ALMOST every year my wife goes to the US to be with our elder daughter for a few weeks. Last time, her absence from home was very well managed by my younger daughter who served us parathas and other delicacies. This time, the situation was different. She herself had gone abroad to pursue her doctorate programme. So, it was for me and my college-going son to fend for ourselves.   

His wheat allergy was a major issue. He could not have lunch in the hostel mess except when rice was served. My wife had all sort of part-time domestic help for doing the dishes, dusting, cleaning the house, washing clothes, but she never allowed anyone to take charge of the kitchen. And so, we never engaged a full-time help. She believed in immaculate cleanliness. I am witness to those preliminary sessions of instructions whenever a new kaamwali is engaged. A few would not turn up after listening to her instructions and few others would leave after a week or so, remarking “yeh bibi bahut safai mangti hai” . My wife would always take it as a challenge to manage the house herself till a new maid was roped in. 

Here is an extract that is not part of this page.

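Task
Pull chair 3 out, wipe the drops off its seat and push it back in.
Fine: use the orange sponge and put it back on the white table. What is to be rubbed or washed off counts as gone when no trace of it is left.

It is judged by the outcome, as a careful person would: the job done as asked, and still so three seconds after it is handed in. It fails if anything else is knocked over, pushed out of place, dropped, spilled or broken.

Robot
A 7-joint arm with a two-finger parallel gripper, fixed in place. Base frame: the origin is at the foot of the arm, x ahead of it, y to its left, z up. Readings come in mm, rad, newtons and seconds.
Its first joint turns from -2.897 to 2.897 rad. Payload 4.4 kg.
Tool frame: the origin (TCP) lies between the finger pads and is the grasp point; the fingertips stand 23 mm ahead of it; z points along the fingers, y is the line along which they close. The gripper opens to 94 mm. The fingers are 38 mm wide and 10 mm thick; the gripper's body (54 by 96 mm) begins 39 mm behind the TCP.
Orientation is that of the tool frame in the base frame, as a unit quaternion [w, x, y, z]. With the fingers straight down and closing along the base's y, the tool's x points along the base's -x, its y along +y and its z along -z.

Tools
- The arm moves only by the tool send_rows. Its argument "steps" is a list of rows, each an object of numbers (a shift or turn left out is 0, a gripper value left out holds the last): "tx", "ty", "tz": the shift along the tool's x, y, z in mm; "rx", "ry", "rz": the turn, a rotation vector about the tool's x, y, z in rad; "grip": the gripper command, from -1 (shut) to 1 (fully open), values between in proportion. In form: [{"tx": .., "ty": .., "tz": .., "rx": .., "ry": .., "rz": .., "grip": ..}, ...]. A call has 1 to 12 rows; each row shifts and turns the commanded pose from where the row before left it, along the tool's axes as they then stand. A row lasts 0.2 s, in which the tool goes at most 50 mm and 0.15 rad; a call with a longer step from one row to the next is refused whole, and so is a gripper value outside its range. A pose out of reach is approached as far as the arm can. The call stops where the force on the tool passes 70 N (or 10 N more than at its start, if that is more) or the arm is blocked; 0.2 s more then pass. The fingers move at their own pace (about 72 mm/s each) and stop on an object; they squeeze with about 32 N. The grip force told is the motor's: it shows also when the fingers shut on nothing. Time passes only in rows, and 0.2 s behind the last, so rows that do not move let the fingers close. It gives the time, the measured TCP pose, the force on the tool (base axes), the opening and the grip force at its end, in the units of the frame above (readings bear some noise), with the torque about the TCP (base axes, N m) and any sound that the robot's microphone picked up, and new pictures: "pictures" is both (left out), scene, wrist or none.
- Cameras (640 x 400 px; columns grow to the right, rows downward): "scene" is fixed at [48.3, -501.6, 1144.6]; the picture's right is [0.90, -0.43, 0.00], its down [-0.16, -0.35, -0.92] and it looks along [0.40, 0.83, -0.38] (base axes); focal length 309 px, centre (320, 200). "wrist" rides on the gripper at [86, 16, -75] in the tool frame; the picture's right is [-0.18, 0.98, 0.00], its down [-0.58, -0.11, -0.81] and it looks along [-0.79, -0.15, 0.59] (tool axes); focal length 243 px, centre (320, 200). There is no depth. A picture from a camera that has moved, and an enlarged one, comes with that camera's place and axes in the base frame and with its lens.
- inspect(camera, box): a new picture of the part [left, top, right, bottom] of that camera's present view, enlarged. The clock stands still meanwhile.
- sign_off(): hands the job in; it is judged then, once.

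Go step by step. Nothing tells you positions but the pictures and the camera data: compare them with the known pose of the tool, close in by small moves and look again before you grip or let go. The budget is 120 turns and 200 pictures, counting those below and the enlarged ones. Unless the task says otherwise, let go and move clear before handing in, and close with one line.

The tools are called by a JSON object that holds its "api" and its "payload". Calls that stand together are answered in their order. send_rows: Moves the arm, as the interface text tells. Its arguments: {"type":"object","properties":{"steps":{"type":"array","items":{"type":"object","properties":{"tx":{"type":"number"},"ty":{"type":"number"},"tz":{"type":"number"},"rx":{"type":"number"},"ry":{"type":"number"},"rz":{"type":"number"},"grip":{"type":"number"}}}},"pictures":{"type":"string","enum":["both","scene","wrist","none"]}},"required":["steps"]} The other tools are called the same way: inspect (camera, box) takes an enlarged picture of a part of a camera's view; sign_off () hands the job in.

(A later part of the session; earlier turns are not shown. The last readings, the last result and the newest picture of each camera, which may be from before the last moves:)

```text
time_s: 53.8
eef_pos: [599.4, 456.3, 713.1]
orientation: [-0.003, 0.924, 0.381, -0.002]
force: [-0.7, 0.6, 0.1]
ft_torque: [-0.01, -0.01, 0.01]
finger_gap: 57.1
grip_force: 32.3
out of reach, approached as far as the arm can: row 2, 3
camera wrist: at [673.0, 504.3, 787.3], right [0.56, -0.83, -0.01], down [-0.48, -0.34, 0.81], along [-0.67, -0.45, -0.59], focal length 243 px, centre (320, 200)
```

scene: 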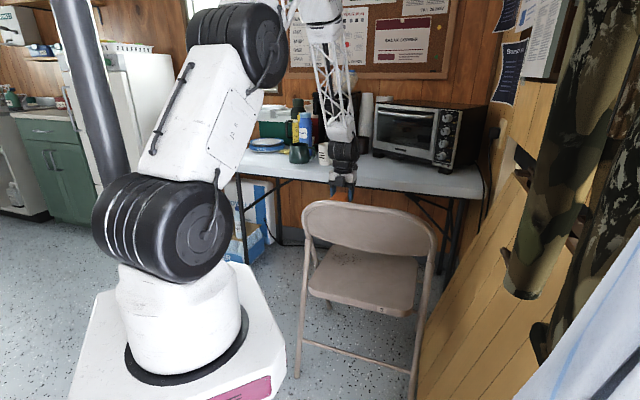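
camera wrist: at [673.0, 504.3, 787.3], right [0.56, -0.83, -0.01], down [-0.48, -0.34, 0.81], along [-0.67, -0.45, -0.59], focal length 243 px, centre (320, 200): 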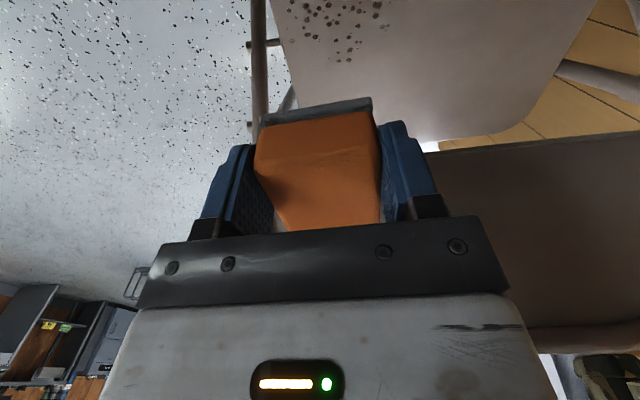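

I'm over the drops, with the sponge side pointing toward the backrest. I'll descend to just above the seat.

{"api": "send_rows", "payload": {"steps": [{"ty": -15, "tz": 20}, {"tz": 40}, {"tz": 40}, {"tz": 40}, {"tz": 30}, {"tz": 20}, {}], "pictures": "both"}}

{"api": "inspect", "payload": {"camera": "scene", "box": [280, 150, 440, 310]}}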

Long discussions were held as to how we would keep going when she would be away to the US; this time for six weeks. All were in favour of tying up with a cook to prepare our three meals. But the one we zeroed in on, agreed only for dinner. We were also a bit unsure if he would be able to do justice with the costly gluten-free products.  All said and done, we decided to depend on ourselves. I proceeded on earned leave. The very fact that all the best chefs have been men, boosted my morale. Moreover, I was  confident of making rice pulao, chicken curry, vegetable soup, etc. We bought a roti-maker and tried it to our satisfaction. 

The first week passed off comfortably, with all the dishes that my wife had stocked in the fridge, and two weekend weddings. The second week was also not troublesome. Twice, we ordered chicken curry, and also relished dosa outside, apart from being hosted by my in-laws. My son acted like a true gentleman. He would eat anything that I prepared, pretending to love its taste. I would only realise what it lacked, when in the evening, he would give the day’s diary to his mother. 

Now is the third week of our ordeal. We are fed up with the chicken curry and dosas and idlis. The weather is unusually hot and working in the kitchen is becoming uncomfortable. I  switch on the ACs in the drawing room and lobby to make standing in the kitchen bearable. The invitations from my in-laws for dinner have also become limited. 

My son and I are unanimous in the opinion to suggest that she prepone her departure. But while doing all this, I really wonder how she could manage it: her duty as a university professor and preparing all those mouth-watering dishes. 

Oh, the husbands of the world; listen and listen carefully. Seeing is not believing. I was seeing my wife working in the kitchen since three decades, but never valued her labour,  as I am now doing. In fact, doing is believing. Let us appreciate the efforts of our better half, more so, if she is managing both her job and home. I salute the working woman.